By Sholnn Freeman
Washington Post Staff Writer
Sunday, October 9, 2005
Delphi Corp., the nation's largest auto-parts company, filed for bankruptcy protection yesterday, the latest casualty in an American auto industry that has been struggling with high labor costs and aggressive competition from foreign rivals.
Delphi, of Troy, Mich., said it was forced to seek court protection under Chapter 11 of the federal bankruptcy code after failing to win labor concessions from the United Auto Workers union and after failing to restructure contracts with its biggest customer and former parent, General Motors Corp.
Robert S. "Steve" Miller Jr., Delphi's chairman and chief executive, said the company had been looking for a "consensual, out-of-court solution" with the UAW and GM, but "we ran out of time." He said Delphi was concerned that its options would grow more limited after new restrictive bankruptcy laws take effect Oct. 17.
Delphi's filing is the largest in the American auto industry. Analysts said bankruptcy reorganization should give the company more flexibility to close, consolidate or sell factories. Delphi operates 31 plants in 13 states in the United States. Miller said the process would allow Delphi to address costly wage, health care and job protections for union workers. He said the U.S. labor burden was becoming particularly onerous as more auto-parts factories spring up in countries with cheap labor.
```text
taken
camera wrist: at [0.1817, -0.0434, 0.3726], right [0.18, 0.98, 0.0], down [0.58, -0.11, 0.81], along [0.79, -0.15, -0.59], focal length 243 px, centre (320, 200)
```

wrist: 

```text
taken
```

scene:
U.S. suppliers have always had to weather the boom-and-bust cycle of the U.S. auto industry. Along with the automakers, the companies are battling against a slide in demand for large sport-utility vehicles. Back-to-back hurricanes and gasoline prices of more than $3 per gallon have sped up a shift toward smaller, more fuel-efficient cars, categories in which Japanese and South Korean competitors generally have an advantage.
Delphi has been squeezed as GM, its biggest customer, has cut back production. GM spun off Delphi in 1999, and the parts company has struggled to make a profit since, accumulating $4.5 billion in losses since 2000.
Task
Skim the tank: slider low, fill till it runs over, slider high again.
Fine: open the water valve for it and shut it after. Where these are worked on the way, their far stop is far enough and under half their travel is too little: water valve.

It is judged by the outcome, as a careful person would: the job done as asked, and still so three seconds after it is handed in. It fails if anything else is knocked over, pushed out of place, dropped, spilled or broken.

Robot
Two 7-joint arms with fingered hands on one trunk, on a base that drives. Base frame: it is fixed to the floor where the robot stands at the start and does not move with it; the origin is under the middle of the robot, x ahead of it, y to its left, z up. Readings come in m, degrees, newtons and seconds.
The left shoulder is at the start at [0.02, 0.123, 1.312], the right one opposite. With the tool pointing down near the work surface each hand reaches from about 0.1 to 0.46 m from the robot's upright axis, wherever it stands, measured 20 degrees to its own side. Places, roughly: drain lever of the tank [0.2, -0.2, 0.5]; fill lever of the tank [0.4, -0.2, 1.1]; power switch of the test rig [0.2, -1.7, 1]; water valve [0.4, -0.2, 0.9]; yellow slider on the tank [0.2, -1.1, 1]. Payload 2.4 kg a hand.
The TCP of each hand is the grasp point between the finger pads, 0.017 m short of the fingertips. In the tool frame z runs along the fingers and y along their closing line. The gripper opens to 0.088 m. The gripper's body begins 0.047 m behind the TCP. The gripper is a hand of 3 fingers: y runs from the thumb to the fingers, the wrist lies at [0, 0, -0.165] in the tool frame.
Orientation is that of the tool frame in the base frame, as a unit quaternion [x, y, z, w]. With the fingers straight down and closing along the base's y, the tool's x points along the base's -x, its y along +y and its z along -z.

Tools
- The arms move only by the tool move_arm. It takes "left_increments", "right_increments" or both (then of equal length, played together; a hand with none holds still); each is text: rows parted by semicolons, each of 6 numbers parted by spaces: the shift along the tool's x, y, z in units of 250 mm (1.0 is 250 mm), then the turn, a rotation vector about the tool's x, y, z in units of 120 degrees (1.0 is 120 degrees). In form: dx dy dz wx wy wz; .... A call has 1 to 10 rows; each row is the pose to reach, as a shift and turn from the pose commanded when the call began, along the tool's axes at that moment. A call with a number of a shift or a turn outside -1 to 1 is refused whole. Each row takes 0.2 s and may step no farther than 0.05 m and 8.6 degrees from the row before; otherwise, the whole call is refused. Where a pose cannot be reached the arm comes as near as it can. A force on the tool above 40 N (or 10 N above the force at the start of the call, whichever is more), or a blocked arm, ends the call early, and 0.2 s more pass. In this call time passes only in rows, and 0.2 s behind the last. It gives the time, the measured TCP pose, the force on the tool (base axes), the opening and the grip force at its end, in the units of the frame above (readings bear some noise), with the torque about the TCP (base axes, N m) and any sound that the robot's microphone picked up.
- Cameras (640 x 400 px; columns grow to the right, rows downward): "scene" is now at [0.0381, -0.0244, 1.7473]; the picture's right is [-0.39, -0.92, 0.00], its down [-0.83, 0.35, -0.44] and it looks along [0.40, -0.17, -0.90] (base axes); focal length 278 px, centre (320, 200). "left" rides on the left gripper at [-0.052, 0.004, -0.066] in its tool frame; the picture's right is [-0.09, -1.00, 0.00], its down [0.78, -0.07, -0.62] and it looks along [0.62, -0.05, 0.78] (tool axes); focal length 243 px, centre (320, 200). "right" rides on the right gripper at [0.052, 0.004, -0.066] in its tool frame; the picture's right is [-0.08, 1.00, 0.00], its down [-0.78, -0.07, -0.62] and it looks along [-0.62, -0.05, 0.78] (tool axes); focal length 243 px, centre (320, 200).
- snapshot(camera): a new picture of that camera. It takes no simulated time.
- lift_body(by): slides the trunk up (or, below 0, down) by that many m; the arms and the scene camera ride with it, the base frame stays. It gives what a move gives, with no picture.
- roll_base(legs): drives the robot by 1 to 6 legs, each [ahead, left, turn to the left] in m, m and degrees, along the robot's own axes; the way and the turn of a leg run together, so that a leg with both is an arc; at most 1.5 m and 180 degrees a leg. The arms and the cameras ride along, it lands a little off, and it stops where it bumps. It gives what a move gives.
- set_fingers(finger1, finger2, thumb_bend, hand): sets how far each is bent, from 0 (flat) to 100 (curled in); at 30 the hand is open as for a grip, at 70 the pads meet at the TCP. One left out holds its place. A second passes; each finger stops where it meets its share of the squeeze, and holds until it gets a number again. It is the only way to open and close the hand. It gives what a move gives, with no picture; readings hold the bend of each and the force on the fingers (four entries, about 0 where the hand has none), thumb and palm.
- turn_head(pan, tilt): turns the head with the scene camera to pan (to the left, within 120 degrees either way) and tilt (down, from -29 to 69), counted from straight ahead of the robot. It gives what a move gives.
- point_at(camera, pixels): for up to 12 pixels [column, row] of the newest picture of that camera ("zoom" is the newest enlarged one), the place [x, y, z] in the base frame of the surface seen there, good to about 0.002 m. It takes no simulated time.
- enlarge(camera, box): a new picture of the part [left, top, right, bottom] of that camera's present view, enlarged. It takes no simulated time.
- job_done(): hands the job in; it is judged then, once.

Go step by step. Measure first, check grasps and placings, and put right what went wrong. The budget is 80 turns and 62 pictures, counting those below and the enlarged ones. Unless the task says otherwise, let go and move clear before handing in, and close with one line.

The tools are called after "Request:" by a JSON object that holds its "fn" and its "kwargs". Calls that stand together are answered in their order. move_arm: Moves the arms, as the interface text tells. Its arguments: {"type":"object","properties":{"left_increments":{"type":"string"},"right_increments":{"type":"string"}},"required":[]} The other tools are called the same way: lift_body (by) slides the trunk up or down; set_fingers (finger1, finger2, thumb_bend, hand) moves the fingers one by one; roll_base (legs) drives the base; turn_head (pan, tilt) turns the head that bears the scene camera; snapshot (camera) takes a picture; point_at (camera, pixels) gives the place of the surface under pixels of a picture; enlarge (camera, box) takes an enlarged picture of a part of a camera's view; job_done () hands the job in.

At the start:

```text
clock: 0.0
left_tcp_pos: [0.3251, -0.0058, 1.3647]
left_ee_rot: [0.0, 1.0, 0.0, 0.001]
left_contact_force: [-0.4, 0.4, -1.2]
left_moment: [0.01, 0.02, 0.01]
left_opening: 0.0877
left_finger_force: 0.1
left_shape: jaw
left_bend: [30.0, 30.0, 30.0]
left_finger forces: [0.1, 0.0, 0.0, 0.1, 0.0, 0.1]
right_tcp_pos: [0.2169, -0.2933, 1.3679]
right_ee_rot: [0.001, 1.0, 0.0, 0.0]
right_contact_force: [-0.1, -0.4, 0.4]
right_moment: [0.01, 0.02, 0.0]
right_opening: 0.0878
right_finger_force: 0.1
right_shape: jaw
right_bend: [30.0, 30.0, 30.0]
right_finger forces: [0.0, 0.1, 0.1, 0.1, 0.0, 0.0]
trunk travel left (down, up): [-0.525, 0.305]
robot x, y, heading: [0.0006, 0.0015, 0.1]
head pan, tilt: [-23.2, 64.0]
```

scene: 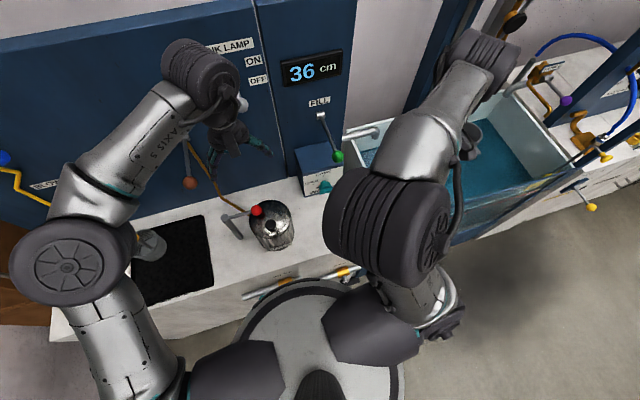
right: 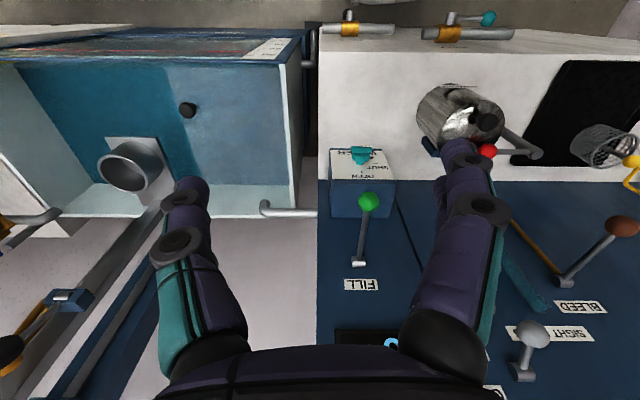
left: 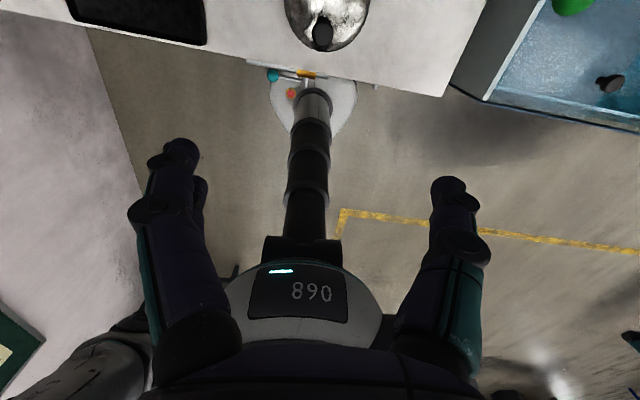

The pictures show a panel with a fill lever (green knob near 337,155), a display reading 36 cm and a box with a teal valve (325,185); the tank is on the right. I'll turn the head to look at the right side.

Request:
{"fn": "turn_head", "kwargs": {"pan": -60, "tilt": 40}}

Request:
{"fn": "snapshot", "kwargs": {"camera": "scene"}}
GM, in a statement, said it might be adversely affected by disruption in the supplies of automotive systems, components and parts that Delphi makes, which could potentially force the suspension of production at GM assembly plants. GM said, however, that so far Delphi has said there would be no disruption in its ability to build and deliver parts for GM vehicles.
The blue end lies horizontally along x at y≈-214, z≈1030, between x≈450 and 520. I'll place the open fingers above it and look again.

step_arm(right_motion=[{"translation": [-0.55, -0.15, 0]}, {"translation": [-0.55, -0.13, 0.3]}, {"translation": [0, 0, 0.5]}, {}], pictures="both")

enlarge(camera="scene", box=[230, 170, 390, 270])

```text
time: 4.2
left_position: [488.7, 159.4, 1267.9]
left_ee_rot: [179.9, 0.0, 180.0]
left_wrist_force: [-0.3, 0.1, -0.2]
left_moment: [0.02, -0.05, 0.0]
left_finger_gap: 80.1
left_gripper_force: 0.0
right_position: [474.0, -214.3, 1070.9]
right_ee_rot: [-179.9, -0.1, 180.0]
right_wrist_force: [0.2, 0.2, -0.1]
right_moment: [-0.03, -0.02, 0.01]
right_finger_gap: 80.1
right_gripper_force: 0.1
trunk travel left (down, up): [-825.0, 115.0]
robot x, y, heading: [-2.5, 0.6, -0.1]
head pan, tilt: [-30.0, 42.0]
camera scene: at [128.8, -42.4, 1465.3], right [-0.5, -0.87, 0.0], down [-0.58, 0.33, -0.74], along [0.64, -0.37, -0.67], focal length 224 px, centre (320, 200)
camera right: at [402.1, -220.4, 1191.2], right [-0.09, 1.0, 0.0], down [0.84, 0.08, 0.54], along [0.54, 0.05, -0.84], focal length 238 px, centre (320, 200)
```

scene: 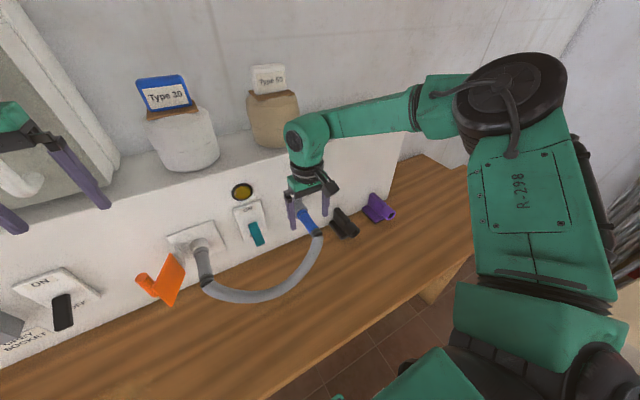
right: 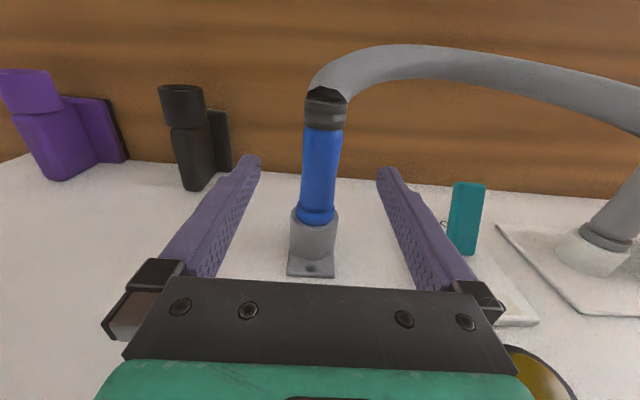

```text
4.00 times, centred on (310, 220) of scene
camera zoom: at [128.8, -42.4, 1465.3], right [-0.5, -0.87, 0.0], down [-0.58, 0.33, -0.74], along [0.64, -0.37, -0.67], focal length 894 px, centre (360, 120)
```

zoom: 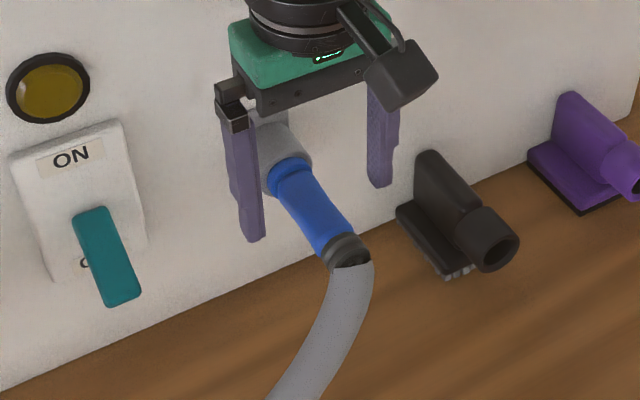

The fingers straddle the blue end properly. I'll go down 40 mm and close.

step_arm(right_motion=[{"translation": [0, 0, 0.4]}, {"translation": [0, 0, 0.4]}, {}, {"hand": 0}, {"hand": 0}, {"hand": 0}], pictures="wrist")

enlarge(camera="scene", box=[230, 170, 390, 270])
In its bankruptcy filing, Delphi listed $17.1 billion in assets and $22.2 billion in debt. Delphi also had $4.3 billion in unfunded pension liabilities, some of which may have to be picked up by the federal Pension Benefit Guaranty Corp.
Delphi said it lined up $4.5 billion in loans to continue to operate while in Chapter 11 bankruptcy.
Delphi has 185,000 workers worldwide. In the United States, it has 32,000 workers, including 24,000 who are represented by the United Auto Workers.
Kevin Tynan, a senior auto analyst at Argus Research Corp. in New York, said Delphi management will continue to pressure the union to accept concessions. "If you look at the total compensation package, it's close to $125,000 to $130,000 per year," he said. "If you have UAW workers making $130,000 to assemble oil filters, it's very difficult to turn a profit."
Jane Slaughter, a Detroit-based labor writer who worked on the factory line in GM and Chrysler plants in the 1970s, said rank-and-file members of the unions don't think it's fair that they should have to make concessions.
Officials at the UAW did not return phone calls yesterday seeking a comment about the Delphi bankruptcy filing. Last month, in a speech at the Detroit Economic Club, Ron Gettelfinger, the UAW president, repeated calls for a national health care system as a way to lessen the financial burden on Detroit automakers.